» Your task
Scan the listing that follows and report how many lines contain "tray". Write the number alone.

********

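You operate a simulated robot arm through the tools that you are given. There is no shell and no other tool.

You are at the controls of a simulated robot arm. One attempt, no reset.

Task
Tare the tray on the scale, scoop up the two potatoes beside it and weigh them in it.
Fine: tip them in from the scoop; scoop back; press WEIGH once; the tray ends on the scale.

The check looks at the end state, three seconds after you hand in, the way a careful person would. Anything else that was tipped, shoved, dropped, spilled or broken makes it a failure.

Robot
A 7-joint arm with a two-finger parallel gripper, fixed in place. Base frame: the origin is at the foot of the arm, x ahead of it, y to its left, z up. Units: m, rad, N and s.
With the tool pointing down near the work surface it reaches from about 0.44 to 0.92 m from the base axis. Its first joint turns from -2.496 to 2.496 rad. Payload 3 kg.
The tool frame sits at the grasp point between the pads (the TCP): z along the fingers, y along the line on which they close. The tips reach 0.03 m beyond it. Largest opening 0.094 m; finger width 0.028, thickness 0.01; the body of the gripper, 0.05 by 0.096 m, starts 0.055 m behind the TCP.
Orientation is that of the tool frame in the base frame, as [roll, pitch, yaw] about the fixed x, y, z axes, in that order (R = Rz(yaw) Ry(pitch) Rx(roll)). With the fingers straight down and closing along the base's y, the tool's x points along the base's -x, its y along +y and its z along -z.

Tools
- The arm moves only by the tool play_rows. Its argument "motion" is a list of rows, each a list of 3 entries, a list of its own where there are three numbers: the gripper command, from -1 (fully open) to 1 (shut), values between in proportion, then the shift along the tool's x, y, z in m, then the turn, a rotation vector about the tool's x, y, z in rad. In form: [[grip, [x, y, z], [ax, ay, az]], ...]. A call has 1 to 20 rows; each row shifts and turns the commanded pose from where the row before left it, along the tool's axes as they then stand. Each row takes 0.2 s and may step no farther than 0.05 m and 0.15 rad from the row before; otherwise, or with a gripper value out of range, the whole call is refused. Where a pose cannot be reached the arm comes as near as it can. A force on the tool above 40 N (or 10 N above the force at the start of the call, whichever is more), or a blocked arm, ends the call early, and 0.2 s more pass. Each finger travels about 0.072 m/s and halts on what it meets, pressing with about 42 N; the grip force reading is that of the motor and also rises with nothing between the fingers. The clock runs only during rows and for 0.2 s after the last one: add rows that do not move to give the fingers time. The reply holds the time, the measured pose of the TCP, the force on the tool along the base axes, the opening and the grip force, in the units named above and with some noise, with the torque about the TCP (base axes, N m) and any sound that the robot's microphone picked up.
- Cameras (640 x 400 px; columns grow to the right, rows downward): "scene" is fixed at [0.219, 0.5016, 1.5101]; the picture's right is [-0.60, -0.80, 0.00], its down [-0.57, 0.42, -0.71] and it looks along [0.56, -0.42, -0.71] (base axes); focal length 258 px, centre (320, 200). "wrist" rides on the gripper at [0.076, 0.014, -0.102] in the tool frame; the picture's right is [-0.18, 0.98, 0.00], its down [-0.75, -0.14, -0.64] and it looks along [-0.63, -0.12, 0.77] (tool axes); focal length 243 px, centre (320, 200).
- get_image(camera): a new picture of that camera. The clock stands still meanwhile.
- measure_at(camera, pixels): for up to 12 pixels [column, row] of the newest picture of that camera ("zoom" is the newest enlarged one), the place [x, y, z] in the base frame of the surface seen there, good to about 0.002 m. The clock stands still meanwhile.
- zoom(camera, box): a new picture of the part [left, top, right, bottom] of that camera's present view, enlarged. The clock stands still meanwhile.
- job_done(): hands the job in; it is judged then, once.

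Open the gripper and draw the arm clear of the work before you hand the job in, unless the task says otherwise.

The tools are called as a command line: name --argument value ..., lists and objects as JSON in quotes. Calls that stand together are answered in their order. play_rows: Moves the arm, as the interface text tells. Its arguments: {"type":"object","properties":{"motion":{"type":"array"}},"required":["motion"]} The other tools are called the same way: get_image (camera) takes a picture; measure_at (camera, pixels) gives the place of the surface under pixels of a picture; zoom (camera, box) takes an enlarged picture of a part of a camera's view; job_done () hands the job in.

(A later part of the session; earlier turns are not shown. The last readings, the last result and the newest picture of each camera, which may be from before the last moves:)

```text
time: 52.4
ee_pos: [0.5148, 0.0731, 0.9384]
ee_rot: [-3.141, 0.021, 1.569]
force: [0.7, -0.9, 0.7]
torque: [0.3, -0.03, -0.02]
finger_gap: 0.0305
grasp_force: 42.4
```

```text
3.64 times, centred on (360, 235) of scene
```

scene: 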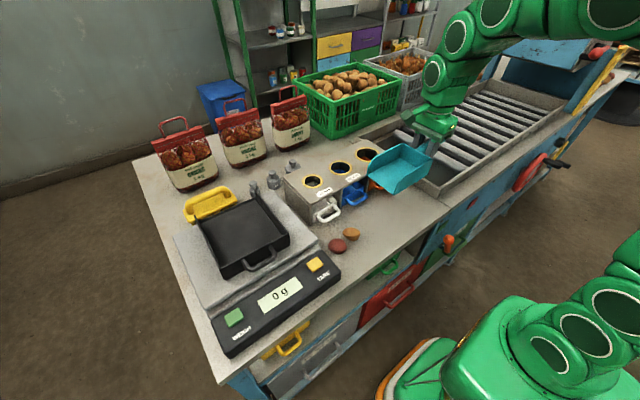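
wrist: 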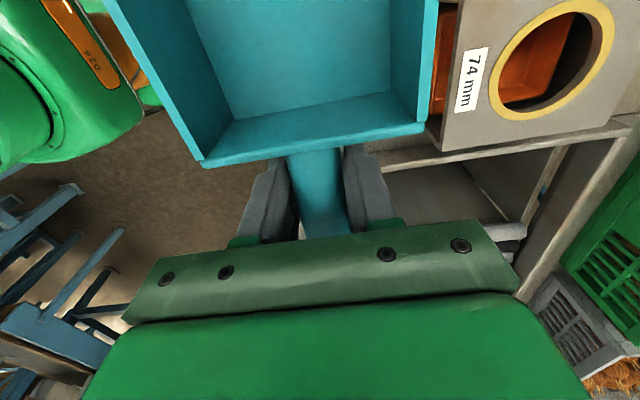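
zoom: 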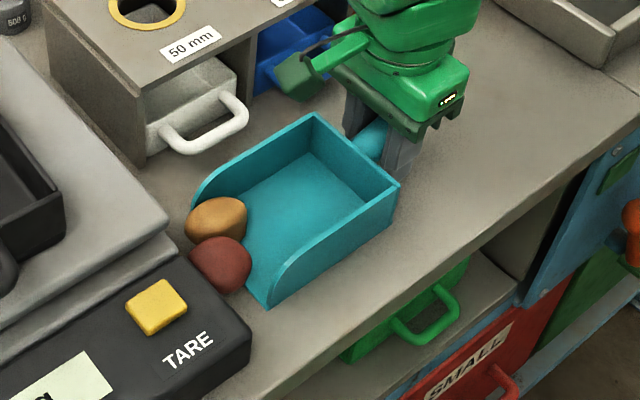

********

» Correct answer
2